Exercise aim: Write the next part of the extract, the one that starts with "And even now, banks".

>> Start Recorded information

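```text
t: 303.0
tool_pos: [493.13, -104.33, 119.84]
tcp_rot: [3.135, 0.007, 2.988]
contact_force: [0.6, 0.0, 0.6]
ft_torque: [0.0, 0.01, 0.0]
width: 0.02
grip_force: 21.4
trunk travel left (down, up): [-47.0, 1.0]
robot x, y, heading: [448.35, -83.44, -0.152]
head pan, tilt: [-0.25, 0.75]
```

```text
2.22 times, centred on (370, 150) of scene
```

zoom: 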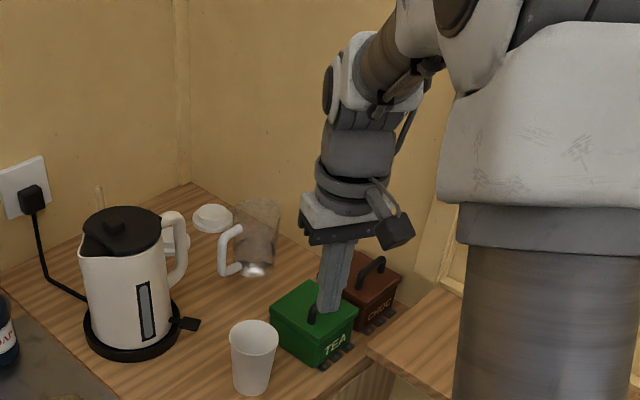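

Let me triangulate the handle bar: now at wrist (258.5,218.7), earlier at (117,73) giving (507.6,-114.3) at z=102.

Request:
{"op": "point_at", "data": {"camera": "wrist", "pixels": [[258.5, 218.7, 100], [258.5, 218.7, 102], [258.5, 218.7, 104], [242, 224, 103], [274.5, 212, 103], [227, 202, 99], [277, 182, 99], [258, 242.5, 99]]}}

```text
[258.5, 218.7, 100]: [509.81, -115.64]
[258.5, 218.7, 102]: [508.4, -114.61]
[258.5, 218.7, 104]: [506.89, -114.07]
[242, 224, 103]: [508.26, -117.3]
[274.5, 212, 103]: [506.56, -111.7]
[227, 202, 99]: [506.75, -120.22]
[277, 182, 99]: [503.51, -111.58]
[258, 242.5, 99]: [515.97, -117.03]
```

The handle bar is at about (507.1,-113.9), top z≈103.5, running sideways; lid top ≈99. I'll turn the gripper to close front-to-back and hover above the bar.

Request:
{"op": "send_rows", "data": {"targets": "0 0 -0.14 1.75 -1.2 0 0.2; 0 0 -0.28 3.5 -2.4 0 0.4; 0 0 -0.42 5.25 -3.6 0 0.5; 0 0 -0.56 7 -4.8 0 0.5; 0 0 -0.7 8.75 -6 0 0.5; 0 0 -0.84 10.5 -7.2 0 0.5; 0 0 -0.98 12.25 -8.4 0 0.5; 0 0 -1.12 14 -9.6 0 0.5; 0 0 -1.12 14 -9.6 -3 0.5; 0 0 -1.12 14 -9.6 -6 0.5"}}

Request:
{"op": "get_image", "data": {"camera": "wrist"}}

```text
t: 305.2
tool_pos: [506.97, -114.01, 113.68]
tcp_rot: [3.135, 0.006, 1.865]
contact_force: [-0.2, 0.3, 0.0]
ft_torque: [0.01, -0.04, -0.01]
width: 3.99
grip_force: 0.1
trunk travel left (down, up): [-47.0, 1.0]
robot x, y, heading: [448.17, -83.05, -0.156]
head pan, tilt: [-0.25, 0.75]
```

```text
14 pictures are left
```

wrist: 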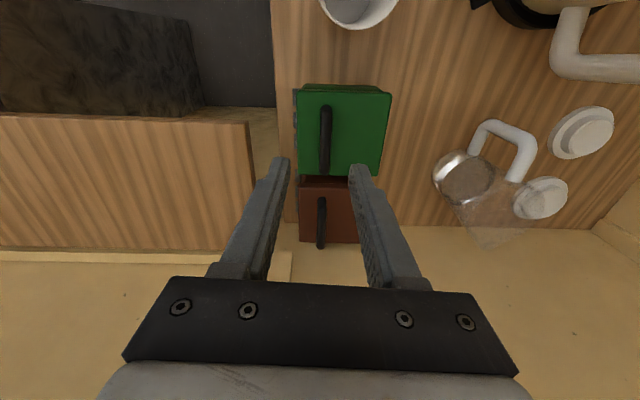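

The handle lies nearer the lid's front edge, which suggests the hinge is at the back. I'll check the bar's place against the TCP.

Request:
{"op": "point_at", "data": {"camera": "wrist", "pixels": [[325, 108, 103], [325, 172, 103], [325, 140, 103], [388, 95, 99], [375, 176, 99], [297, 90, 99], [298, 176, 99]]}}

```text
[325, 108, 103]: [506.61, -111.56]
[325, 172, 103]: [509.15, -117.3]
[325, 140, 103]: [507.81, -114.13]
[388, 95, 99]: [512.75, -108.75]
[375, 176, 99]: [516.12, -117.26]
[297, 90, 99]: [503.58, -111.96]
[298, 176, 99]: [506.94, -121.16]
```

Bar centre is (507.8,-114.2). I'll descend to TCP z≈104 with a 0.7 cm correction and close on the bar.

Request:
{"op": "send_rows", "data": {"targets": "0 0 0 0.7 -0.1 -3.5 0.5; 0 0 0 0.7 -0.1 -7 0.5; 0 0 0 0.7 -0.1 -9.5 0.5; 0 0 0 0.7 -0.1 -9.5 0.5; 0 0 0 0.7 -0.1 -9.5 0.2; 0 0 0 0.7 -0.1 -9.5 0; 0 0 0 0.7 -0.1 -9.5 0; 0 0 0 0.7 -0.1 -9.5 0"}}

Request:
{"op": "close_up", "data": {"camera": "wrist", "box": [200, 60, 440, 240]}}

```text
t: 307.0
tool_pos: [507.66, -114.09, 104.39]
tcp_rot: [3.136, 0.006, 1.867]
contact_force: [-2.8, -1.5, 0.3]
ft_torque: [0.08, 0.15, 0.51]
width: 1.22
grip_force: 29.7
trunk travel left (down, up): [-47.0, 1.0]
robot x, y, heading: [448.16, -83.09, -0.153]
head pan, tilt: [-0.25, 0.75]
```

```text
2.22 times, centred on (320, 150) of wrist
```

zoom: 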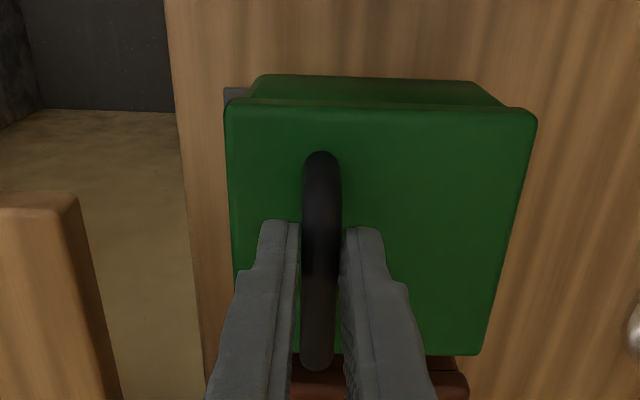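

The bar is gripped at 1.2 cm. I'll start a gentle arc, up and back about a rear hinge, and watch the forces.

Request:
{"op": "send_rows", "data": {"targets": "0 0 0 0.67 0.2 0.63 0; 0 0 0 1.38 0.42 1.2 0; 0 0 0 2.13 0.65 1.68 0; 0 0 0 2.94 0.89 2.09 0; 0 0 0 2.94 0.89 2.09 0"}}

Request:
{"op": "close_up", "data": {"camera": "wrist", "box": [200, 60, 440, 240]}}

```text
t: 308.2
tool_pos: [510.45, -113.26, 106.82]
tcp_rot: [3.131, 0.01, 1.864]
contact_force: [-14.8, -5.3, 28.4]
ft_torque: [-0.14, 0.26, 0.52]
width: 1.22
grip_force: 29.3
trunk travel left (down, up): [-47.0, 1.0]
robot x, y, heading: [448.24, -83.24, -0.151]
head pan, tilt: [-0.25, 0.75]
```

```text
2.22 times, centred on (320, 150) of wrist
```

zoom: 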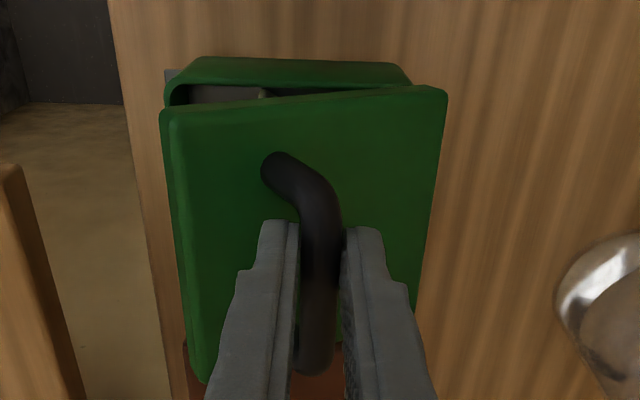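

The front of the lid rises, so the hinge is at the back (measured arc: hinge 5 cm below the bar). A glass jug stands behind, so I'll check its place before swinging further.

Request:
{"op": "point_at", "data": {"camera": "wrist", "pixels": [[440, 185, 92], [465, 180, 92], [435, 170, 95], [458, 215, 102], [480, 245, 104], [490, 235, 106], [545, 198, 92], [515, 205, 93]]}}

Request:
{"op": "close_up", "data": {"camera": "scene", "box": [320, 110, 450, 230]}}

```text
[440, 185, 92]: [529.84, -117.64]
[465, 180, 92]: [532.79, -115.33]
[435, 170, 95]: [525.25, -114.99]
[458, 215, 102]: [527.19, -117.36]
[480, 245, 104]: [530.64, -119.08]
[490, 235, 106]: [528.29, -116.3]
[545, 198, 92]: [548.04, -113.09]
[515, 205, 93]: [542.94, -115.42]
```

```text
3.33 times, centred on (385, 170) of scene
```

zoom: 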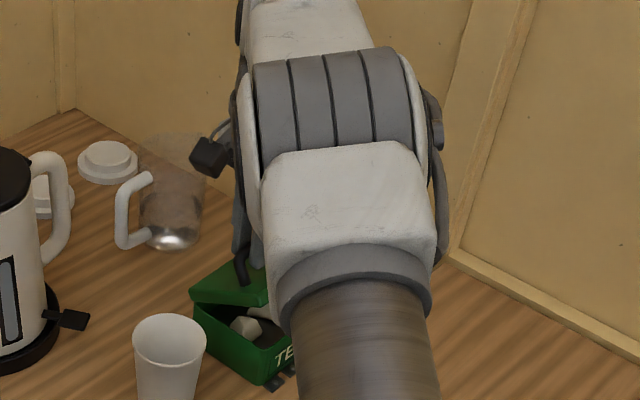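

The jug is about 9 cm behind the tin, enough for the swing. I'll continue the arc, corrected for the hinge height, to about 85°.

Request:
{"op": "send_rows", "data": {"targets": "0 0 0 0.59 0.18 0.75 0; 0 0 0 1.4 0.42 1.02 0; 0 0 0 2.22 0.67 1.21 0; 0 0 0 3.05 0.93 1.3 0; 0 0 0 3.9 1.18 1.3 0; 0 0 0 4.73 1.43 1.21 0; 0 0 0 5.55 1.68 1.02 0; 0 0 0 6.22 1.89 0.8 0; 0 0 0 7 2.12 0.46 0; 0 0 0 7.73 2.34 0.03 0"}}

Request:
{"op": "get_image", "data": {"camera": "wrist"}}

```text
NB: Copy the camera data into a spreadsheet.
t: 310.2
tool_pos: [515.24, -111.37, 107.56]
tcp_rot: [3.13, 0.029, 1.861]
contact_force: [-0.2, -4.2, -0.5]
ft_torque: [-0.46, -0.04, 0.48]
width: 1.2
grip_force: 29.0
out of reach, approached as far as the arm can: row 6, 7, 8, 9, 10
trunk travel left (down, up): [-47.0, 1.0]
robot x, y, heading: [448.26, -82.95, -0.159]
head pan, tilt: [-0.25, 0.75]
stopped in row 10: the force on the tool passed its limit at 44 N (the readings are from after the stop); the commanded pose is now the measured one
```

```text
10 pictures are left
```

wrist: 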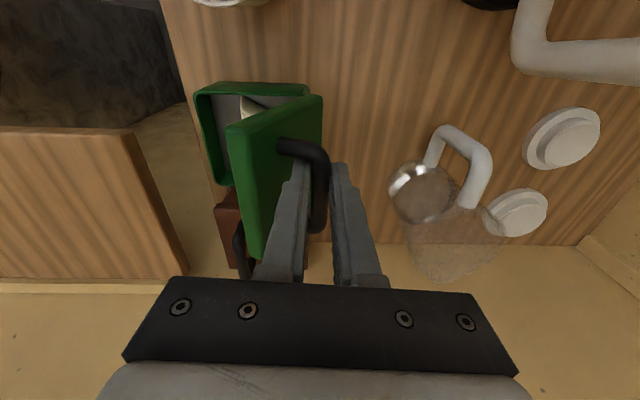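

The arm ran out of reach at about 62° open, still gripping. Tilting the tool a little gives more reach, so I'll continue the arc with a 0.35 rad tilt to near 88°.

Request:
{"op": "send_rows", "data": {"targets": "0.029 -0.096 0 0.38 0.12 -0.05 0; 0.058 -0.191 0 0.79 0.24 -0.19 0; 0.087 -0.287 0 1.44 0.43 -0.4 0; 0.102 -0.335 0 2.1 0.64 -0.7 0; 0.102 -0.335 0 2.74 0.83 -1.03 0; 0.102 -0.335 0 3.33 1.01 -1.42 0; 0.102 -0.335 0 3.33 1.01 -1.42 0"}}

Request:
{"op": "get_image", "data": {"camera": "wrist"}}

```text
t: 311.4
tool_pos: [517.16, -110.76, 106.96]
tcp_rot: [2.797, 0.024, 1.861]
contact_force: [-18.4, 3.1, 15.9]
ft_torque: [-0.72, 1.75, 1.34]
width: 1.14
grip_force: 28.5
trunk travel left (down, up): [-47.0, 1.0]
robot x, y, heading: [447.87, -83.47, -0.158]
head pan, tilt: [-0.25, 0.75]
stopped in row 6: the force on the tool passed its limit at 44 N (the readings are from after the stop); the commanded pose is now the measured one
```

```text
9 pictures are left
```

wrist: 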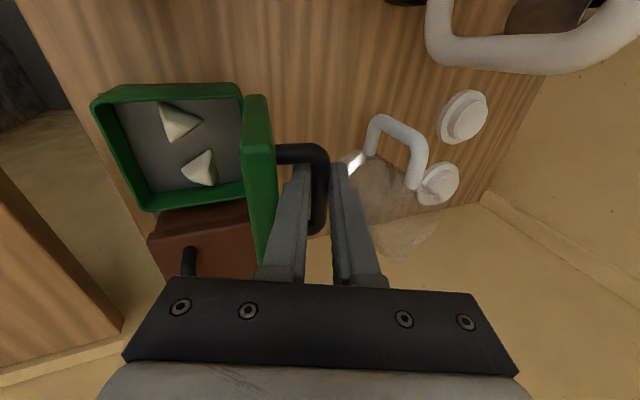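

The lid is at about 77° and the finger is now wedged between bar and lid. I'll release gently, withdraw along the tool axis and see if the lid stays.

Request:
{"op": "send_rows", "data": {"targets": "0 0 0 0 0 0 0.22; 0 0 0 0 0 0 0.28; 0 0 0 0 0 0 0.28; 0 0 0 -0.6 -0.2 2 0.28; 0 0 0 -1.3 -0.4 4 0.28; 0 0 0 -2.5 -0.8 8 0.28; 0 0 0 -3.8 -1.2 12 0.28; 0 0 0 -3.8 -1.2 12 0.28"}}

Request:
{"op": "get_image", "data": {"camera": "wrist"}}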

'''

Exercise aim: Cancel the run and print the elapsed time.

>> End Recorded information
>> Start Extract

And even now, banks are playing games with other fees and charges. Who writes checks any more anyway? Your bank may already be doing this... How many transactions per month are you allowed to have before they start charging transaction fees?
All these companys want you to be totally loyal to the company. The job comes before your life, friends, and everything else. They demand loyality above everything.
And yet... are most companys loyal to the employee? Fuck no! You're 100% replaceable. We don't really need YOU. Get back to work or you're fired. Sick? Come to work anyway! You did such a great job on that project. have some perks! more money? no. you wont get more money.. but look! pizza on fridays! wooo!
Nobody should be suprised that many employees have a crap attitude about their jobs. And will steal any chance they get.
You want real loyality from employees? PAY US MORE. We don't work here for our health or because we like it or for the perks or the lovely 'family oriented' way you do business. We work here because you pay us.
And now with the economy fuckup. The first things to go are perks and pay raises. Yet you still want the same loyality from the employees.
Good luck with that. We're gonna steal anything not bolted down. Get all we can before the company gets rid of us.
I'm a contract employee at one of the top ten banks in the nation, employed in website development. Within the first week I was given the keys to the kingdom in spite of the bank never even performing a rudimentary background check. Also in the first week, I discovered that it would be absolutely trivial for me to steal the credentials of every single user of the site and completely cover my tracks. It has now been MONTHS since I brought it to the attention of the people who I answer to and there is still not even a proposed solution to the problem. Scarier still is that any one of 75-80 people could do this and it does not even require collusion. This to me shows the "high regard" that banks have for your money.
The other 28% must be small banks, or in denial. If just 1 percent of the population is criminal, you have to anticipate 1 criminal for every 100 people you hire. IANA statistician, but even if you have well under 100 employees, the odds are still pretty good. I think it would be like the birthday problem, where the odds of somebody in a relatively small class having the same birthday as you are surprisingly high.
Of course, I'm not sure what percent of the general population would commit bank fraud if they had the opportunity. That doesn't matter of course. People who are likely to commit bank fraud will, of course, seek out jobs at the bank. As the famous bank robber said, "that's where the money is".
For all intensive purposes, "whom" is no longer a word. That begs the question, "who cares"?
They're in denial because they are not aware of the full seriousness of the issue.
I discovered something that amazed me. I was trying to resolve a client's quite simple software issue. I worked with managers of two large banks (tens or hundreds of thousands of commercial accounts). I discovered that one of the banks had no technically-knowledgeable employees, except for computer maintenance staff. They used contractors for everything else. The contractors with whom I talked had little technical knowledge.
The other bank had either no one who was technically-knowledgeable or just a few people.
They don't have just have problems with fraud, they have problems in every area where technical knowledge is needed. They cannot resolve modern problems because they have little or no knowledge of them, and they don't want to learn. Technically knowledgeable people are apparently seen as an annoying necessity.
With employees of a third large bank, at which I have personal and business accounts, I found that I could get a laugh by saying I saw their web site and thought that high school students should not write web sites for banks. Later the web site was improved.

>> End Extract

Exercise response:
Has anyone seen my red stapler?
Orwell was an optimist.
It seems the motive is typically to get a "loan" by a lower level employee which will be paid back at some point. It would seem that the employees are in fear to actually ask their own bosses to aid them in a situation of financial strife.
Isn't that what banks are about? Making loans?
It seems that inside the banks their is a pervasive culture of fear/shame/envy by staff of the owners. The fact that management seems to be unable to get inside this situation is indicated of a manager/employee relationship meltdown.
If I owned a bakery and my employees were stealing bread to feed their families cause I pay them nothing -- that in most peoples mind is a hint about how my relationship as owner to my employees is going.
If they are stealing bread but are not starving but in fact well off thats something else - envy and greed.
In any case a Bank which gets public assistance like in "too big to fail" or some other way should begin to be held publicly accountable for internal losses -- tangible assets and data privacy breaches. Till today no one is really reporting this number out of fear in losing the public trust. When the bank fails of course the horse it out the barn doors already.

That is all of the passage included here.